— Begin Supplied information —
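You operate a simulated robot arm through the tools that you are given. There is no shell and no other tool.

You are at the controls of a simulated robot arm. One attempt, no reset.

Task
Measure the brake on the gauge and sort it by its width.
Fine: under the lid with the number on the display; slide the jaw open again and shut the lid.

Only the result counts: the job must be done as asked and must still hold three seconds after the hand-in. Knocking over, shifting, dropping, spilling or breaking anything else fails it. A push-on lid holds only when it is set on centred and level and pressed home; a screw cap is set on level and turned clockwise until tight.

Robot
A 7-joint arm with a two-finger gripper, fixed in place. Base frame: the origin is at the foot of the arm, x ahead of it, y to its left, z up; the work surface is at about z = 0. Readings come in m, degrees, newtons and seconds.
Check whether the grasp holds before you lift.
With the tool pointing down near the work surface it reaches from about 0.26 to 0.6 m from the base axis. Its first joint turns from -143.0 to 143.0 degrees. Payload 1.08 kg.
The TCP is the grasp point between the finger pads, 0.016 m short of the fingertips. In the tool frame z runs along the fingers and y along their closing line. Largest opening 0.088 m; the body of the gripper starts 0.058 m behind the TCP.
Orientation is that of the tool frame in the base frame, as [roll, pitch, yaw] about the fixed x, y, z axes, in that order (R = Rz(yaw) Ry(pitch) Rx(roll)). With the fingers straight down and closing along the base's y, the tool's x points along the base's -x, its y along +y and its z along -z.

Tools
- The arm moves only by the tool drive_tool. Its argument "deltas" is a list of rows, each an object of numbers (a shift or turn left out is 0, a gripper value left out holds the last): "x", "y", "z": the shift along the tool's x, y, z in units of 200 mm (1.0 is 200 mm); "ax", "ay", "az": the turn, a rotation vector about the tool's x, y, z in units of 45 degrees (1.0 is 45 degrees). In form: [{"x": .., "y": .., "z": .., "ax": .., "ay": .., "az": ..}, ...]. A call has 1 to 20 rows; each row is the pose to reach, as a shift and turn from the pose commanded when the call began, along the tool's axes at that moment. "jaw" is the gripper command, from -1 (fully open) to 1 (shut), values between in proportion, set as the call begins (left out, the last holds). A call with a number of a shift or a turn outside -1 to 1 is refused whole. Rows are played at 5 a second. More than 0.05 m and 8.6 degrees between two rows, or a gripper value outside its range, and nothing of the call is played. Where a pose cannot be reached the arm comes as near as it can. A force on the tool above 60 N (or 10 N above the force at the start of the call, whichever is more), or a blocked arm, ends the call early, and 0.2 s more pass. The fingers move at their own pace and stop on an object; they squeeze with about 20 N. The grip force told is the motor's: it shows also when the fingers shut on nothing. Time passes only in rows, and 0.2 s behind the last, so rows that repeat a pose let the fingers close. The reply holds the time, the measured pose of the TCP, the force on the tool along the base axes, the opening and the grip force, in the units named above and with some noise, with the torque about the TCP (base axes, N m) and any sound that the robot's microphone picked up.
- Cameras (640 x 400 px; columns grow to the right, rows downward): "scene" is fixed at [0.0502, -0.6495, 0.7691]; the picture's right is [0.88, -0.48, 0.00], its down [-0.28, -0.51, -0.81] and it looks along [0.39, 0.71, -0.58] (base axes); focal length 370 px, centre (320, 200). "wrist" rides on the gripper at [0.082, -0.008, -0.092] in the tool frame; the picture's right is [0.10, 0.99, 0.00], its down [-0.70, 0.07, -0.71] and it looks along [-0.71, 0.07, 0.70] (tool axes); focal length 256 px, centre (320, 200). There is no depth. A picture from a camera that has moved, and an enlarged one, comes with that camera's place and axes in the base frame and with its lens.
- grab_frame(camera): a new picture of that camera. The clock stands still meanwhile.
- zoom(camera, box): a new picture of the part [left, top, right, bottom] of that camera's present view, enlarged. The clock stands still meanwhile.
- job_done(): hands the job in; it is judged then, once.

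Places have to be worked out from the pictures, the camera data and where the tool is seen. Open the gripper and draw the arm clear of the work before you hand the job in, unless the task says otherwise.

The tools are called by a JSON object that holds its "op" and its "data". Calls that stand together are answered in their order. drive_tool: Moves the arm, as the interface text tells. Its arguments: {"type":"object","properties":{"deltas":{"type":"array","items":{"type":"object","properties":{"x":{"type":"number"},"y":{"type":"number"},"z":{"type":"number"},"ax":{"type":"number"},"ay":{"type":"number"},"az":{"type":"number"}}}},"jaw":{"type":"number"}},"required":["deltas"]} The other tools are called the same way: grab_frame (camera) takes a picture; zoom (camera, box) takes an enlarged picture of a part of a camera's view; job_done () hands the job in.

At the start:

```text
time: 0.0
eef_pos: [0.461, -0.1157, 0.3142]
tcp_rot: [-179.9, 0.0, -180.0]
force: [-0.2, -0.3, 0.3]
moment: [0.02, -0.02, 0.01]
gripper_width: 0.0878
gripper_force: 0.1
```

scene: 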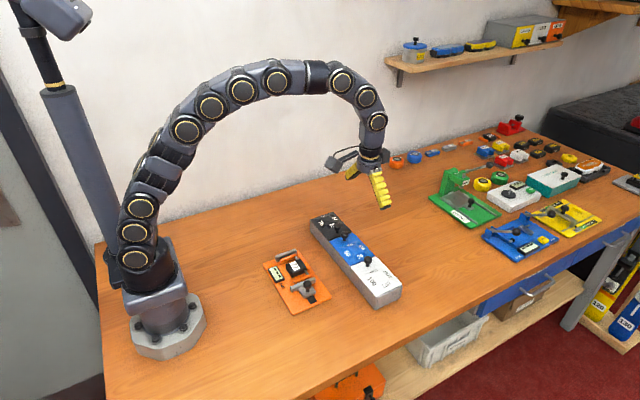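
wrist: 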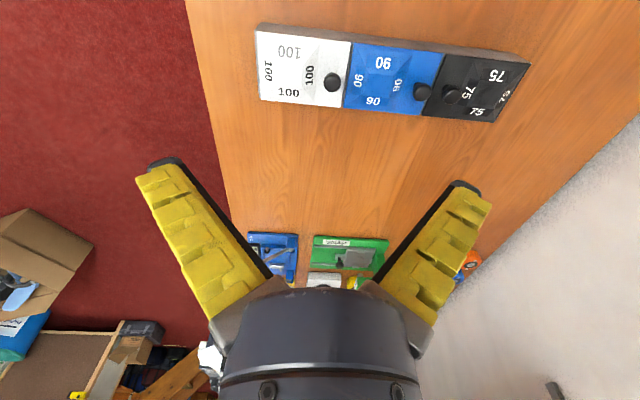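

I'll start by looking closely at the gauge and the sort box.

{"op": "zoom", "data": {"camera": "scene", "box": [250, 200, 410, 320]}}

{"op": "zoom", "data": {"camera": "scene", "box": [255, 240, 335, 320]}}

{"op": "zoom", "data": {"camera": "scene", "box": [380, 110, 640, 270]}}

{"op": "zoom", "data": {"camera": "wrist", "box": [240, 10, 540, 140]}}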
— End Supplied information —
[Prompt] Give the count of lines in the data above that hold the string "grasp", with no additional words.

[Answer to the problem] 2